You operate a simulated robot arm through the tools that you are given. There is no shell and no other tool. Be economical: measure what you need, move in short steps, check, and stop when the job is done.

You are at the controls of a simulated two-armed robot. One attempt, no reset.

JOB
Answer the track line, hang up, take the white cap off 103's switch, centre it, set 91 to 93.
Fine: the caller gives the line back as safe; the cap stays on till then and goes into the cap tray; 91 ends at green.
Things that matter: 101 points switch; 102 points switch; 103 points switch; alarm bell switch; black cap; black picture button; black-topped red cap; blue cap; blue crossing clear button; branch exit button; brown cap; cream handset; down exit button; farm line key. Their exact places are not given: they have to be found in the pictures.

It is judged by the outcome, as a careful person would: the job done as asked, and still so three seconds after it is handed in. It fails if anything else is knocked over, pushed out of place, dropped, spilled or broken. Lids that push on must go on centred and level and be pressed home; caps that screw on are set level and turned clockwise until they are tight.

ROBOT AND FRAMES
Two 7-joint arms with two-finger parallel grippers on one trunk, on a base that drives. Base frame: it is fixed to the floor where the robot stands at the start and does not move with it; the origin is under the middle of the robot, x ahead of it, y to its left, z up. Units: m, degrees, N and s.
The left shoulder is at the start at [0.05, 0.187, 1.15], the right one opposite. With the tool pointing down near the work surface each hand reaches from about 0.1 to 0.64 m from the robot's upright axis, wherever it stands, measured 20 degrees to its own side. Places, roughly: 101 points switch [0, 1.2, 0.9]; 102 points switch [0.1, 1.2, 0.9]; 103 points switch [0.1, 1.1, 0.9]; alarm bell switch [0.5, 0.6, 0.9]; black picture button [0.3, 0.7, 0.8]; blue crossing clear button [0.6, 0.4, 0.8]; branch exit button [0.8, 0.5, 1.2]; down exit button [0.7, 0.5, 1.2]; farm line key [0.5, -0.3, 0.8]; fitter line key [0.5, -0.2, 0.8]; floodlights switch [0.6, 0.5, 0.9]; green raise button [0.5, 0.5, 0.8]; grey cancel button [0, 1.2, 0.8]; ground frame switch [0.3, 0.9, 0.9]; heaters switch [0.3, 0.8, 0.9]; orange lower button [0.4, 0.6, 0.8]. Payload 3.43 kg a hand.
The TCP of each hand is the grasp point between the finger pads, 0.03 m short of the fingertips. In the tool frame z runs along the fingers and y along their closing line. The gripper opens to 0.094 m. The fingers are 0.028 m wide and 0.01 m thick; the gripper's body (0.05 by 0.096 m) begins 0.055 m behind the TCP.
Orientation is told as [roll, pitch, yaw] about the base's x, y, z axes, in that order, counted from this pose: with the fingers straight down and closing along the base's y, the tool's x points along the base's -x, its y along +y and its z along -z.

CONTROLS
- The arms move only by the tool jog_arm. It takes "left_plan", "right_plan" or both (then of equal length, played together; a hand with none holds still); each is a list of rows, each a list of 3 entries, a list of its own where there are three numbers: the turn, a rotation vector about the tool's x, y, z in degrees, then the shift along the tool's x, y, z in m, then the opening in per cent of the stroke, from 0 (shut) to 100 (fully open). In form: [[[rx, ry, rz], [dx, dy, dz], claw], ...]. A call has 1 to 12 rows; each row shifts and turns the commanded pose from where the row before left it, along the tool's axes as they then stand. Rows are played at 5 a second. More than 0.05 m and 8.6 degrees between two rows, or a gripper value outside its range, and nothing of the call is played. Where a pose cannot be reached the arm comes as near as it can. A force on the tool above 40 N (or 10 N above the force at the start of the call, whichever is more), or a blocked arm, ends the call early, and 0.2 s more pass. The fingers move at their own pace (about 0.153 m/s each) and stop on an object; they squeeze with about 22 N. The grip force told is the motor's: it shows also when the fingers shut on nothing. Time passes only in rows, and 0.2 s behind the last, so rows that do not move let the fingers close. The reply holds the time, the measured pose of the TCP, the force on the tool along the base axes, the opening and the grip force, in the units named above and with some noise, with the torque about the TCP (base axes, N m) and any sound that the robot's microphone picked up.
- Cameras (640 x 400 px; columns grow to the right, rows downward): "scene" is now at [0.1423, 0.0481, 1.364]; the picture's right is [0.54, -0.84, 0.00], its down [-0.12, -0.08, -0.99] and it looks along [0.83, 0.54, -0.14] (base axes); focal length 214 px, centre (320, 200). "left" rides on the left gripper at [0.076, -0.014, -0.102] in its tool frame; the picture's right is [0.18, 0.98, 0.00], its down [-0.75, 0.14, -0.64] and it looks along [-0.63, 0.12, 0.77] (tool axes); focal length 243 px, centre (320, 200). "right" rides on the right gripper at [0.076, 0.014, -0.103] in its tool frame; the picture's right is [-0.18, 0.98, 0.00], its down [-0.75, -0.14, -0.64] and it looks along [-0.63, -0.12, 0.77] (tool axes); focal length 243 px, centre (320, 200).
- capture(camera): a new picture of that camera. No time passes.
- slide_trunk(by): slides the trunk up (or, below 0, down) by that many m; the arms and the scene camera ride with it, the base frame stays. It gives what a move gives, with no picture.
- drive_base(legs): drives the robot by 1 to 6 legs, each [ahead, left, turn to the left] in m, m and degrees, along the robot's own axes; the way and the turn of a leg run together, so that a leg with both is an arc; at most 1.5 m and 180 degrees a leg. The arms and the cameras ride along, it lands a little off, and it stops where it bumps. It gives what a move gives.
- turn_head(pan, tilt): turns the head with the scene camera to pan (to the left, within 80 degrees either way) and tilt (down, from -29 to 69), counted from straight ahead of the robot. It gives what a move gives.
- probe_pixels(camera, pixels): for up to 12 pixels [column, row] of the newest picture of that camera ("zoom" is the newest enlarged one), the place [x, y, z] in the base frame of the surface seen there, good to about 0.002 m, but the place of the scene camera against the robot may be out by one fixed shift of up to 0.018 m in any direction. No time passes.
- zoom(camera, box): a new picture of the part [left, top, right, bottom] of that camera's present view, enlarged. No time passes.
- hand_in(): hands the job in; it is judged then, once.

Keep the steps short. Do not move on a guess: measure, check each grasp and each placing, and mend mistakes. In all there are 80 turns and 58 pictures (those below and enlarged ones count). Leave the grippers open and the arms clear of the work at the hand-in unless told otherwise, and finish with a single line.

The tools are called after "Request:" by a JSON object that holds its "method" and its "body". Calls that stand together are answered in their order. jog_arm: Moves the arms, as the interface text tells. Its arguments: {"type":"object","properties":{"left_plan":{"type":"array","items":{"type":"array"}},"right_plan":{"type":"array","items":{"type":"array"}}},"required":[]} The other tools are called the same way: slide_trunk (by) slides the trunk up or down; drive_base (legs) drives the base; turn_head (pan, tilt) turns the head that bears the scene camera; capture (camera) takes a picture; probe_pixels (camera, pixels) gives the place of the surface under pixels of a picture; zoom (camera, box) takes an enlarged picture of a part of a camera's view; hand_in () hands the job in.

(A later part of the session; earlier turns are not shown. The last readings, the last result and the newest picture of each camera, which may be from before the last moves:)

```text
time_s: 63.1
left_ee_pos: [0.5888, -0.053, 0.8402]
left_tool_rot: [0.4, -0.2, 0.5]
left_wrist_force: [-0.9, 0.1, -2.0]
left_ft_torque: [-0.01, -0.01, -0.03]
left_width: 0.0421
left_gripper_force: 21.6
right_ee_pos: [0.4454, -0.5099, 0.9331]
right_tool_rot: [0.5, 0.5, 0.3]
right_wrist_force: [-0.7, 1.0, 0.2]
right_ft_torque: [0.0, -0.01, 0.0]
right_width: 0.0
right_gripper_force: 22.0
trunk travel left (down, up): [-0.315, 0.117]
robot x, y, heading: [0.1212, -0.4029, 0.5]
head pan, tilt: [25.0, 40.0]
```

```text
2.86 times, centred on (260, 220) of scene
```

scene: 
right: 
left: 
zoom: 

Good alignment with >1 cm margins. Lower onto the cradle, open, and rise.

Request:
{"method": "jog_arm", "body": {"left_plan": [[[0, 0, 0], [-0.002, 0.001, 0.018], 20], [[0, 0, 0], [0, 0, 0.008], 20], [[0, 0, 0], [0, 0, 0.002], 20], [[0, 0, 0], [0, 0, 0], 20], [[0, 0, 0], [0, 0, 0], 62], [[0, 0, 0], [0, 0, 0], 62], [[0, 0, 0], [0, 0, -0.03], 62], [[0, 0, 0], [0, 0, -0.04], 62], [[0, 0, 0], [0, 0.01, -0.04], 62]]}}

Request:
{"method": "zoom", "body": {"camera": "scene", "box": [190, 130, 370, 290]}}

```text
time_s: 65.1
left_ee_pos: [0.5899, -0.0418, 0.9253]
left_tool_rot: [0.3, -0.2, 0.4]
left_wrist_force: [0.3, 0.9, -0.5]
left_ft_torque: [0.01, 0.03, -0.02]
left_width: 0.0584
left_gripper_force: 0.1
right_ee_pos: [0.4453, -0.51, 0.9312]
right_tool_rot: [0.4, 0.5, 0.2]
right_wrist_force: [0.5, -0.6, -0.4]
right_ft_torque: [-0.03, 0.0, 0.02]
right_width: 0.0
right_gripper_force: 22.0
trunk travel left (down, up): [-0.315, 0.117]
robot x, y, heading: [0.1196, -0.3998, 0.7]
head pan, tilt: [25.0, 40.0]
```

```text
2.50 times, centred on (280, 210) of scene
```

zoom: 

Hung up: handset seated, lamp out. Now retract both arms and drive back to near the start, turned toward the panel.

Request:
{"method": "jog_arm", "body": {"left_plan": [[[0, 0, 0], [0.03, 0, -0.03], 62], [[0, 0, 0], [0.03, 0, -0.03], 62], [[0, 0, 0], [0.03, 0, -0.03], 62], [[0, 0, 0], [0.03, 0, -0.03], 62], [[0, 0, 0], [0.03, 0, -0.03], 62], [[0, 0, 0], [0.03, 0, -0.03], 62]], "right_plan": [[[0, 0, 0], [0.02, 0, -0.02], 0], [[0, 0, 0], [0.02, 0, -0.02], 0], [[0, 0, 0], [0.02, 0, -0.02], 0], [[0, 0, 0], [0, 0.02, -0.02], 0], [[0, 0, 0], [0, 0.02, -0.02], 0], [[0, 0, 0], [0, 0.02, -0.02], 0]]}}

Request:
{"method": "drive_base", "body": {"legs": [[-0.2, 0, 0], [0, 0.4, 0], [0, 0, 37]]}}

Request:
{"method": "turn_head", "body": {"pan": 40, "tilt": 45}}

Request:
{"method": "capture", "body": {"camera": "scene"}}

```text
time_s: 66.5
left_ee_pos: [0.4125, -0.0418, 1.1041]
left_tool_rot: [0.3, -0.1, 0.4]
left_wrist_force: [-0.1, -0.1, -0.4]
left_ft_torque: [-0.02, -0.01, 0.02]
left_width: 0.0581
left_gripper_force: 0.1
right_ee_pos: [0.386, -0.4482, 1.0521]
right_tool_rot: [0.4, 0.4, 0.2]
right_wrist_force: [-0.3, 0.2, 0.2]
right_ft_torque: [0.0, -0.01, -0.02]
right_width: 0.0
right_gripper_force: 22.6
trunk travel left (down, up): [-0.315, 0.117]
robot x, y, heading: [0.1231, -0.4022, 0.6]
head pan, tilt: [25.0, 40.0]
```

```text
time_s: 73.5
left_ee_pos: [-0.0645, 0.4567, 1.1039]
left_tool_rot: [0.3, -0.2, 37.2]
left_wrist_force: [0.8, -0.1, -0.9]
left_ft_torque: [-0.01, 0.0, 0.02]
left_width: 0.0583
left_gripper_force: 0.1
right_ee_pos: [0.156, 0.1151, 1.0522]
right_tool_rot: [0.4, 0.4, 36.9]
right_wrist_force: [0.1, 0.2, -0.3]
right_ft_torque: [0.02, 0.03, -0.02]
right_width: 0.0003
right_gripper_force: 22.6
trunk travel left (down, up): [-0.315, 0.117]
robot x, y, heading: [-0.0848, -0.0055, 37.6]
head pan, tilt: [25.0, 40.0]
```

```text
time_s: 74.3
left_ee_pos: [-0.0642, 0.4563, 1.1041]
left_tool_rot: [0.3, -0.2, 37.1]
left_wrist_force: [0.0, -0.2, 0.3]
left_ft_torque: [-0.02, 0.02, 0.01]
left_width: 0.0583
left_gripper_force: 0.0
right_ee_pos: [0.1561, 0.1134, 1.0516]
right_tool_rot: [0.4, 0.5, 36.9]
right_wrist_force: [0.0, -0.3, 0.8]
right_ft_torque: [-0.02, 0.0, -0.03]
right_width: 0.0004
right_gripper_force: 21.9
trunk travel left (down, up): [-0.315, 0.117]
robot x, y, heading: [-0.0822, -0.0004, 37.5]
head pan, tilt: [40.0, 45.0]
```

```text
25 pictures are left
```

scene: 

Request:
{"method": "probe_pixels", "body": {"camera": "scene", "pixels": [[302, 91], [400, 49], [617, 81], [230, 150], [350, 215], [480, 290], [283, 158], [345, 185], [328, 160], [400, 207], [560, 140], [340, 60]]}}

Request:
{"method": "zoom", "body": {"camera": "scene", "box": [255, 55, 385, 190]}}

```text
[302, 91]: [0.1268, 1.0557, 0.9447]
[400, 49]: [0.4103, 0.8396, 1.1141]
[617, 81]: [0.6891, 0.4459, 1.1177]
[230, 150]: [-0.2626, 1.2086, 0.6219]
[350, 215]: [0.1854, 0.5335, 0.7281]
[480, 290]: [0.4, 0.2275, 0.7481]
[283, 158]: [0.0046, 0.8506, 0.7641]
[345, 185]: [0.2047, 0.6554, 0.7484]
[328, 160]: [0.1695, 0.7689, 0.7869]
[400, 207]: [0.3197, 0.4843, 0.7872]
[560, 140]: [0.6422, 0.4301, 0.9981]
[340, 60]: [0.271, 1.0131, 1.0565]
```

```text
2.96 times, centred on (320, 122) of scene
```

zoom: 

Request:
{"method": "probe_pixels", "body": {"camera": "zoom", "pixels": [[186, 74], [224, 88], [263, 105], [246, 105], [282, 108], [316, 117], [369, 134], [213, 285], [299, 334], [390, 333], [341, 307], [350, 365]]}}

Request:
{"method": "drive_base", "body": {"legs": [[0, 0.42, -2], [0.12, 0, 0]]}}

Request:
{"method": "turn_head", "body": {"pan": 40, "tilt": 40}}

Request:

Task requirements:
Everything from the first line through the line containing "Fine: the caller" should be quoted exactly, and nothing beyond it.

Answer to this task:
You operate a simulated robot arm through the tools that you are given. There is no shell and no other tool. Be economical: measure what you need, move in short steps, check, and stop when the job is done.

You are at the controls of a simulated two-armed robot. One attempt, no reset.

JOB
Answer the track line, hang up, take the white cap off 103's switch, centre it, set 91 to 93.
Fine: the caller gives the line back as safe; the cap stays on till then and goes into the cap tray; 91 ends at green.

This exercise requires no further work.